Le danger est clair : l’anéantissement du sujet est un véritable morcèlement du corps. C’est bien sur ce mode que l’enfant s’éprouve au moment clef où il devient sujet, lorsqu’il « assume une image » (Lacan, 1966, 94), se voit un. Cette image unifiée à laquelle l’enfant s’identifie lors du stade du miroir permet la constitution d’un moi où tient ensemble tout ce qui jusqu’à présent lui apparaissait comme des morceaux de corps distincts. L’acquisition des limites imaginaires du corps se fait dans la douleur et la suppression. Du coup, le lieu de la mère peut apparaître à rebours comme celui d’un démembrement; c’est bien elle dans Nos Plaisirs, par association aux requins et aux sables mouvants (qui en sont les signifiants), qui menace de mettre le sujet en pièces. Le nom d’un des enfants, Casse-cou, évoque d’emblée ce corps morcelé. Castration, mutilation, démembrement, dislocation, éventrement, dévoration, éclatement du corps, ces quelques « imagos du corps morcelé » énumérés par Jacques Lacan dans « l’agressivité en psychanalyse » (Lacan, 1966, 104) parsèment le texte de Lindon. Pour ajouter aux exemples déjà rapportés, mentionnons que Béarn, atteint d’une appendicite dégénérée en péritonite, est opéré au ventre avec « le bistouri meurtrier » qui a « déjà servi trois fois à Barbecoul » (28). Durant cette opération, le docteur craint de « rester en plan le ventre ouvert » (28). La mère d’Herbert, quant à elle, meurt « d’un coup de poignard dans le dos » (34). Lorsqu’Adélaïde avale des sachets de « psychocarabine » pour en faire le trafic, il meurt d’une « agonie éprouvante » (62) après qu’un sachet se soit ouvert dans son estomac « sous l’action des sucs gastriques » (62). Quand Dédé se pique à cette drogue, elle rate sa veine dix fois de suite et voit son sang gicler (72).

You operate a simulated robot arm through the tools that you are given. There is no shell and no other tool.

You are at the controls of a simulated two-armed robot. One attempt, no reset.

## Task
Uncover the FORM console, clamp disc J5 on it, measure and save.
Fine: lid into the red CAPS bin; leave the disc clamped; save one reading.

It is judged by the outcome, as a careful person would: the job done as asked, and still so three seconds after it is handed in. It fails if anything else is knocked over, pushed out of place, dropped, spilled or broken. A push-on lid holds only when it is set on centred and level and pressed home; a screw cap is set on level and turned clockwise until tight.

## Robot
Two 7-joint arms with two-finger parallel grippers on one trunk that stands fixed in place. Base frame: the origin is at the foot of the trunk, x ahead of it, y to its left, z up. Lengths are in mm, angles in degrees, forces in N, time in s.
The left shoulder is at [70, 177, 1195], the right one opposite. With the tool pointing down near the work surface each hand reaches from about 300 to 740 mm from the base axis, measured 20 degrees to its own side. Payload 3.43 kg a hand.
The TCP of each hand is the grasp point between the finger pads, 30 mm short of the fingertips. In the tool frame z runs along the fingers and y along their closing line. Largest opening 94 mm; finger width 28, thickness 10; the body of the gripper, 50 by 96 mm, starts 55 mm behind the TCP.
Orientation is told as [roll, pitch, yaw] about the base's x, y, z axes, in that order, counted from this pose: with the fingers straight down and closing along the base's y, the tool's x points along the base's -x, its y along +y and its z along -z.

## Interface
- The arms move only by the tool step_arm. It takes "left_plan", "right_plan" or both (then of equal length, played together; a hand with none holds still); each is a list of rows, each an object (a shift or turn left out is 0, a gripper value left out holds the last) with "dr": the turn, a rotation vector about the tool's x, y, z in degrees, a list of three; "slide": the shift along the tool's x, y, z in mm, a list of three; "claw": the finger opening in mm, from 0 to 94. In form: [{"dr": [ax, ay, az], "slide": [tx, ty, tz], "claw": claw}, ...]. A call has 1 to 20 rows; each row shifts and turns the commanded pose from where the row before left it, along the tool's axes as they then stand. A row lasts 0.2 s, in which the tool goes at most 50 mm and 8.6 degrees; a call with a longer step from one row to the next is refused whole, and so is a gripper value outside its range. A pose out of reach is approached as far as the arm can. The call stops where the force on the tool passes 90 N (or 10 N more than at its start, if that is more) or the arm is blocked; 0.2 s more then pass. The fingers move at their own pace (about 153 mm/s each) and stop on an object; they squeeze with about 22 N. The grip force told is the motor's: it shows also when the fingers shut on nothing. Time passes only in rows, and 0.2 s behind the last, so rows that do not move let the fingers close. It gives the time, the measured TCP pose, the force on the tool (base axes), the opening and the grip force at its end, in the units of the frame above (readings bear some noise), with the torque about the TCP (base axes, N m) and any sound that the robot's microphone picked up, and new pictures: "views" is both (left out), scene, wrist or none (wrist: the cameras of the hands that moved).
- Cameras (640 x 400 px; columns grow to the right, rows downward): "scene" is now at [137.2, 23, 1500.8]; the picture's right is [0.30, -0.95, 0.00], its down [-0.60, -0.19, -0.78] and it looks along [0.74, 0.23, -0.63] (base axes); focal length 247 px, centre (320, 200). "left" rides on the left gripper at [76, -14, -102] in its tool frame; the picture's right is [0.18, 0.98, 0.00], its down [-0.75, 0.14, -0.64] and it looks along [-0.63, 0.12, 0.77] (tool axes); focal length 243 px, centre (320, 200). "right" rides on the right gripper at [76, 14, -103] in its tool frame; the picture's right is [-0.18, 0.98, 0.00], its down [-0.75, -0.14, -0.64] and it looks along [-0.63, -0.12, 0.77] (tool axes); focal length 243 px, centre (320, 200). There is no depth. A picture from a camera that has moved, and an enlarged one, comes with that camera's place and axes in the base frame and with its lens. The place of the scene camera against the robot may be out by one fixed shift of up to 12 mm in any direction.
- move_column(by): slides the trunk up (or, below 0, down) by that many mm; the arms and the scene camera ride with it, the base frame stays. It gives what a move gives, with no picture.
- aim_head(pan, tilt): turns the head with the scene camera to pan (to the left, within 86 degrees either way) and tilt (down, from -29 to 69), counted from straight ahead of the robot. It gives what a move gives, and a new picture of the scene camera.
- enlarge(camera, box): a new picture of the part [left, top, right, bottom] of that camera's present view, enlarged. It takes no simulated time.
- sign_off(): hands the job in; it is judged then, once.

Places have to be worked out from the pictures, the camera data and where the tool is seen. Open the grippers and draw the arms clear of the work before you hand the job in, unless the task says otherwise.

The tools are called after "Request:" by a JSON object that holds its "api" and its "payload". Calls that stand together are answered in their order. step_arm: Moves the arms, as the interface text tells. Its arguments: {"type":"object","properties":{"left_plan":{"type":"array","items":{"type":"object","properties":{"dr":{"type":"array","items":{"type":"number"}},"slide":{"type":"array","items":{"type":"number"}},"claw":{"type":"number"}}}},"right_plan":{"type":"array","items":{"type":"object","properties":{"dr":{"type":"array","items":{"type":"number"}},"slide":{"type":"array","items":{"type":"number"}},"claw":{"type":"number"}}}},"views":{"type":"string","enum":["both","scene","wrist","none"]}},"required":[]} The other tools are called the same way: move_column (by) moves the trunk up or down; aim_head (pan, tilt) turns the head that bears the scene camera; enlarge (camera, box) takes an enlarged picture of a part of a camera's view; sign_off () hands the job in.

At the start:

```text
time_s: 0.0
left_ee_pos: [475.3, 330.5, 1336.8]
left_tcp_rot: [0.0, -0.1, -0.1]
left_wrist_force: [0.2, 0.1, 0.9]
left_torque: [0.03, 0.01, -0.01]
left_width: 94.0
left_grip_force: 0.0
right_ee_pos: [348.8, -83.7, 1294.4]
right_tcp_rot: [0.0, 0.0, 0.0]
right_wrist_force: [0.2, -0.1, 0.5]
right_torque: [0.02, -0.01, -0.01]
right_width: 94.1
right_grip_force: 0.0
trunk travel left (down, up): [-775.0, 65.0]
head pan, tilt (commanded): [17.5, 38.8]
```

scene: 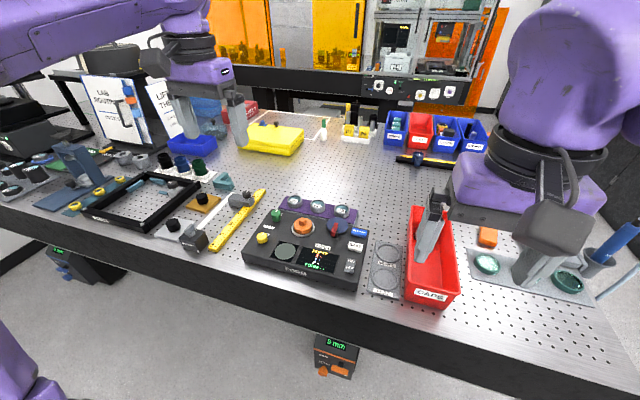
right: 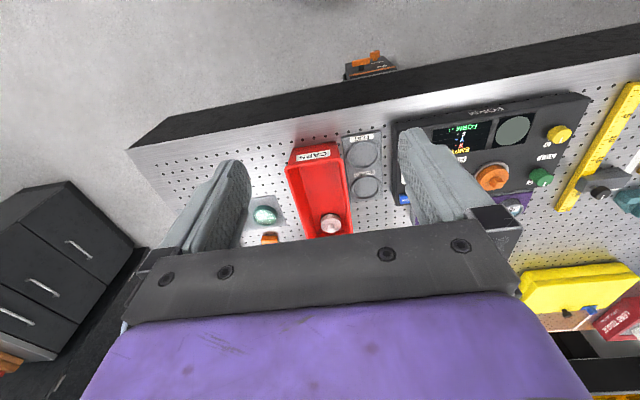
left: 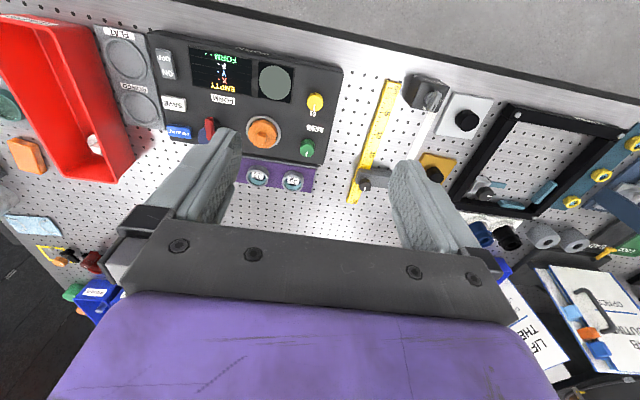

De l’arbitraire à la tyrannie

 Tout se passe comme si les fils Capo vivaient dans un moment d’indécision, toujours menacés d’être tirés vers la mort où vers la tyrannie du père. En mourant le premier, Terre-Neuve « introdui[t] la prostitution de masse » (22) à Barbecoul et symbolise du même coup la superposition de ces deux destins :

c’était grâce à Terre-Neuve que [l]es gamins ne pourrissaient pas toute leur jeunesse inutilisée, et même si l’initiateur n’a pas profité personnellement de son système il est resté pour tous le symbole de la prostitution, un puceau on aurait pu mieux choisir, ou celui des sables mouvants qu’il connaissait de l’intérieur, ou le lieu concret entre les deux, si le sol ne s’était pas envolé sous les pieds de Terre-Neuve les fils Capo dormiraient toujours dans leur lit (Nous soulignons, 22).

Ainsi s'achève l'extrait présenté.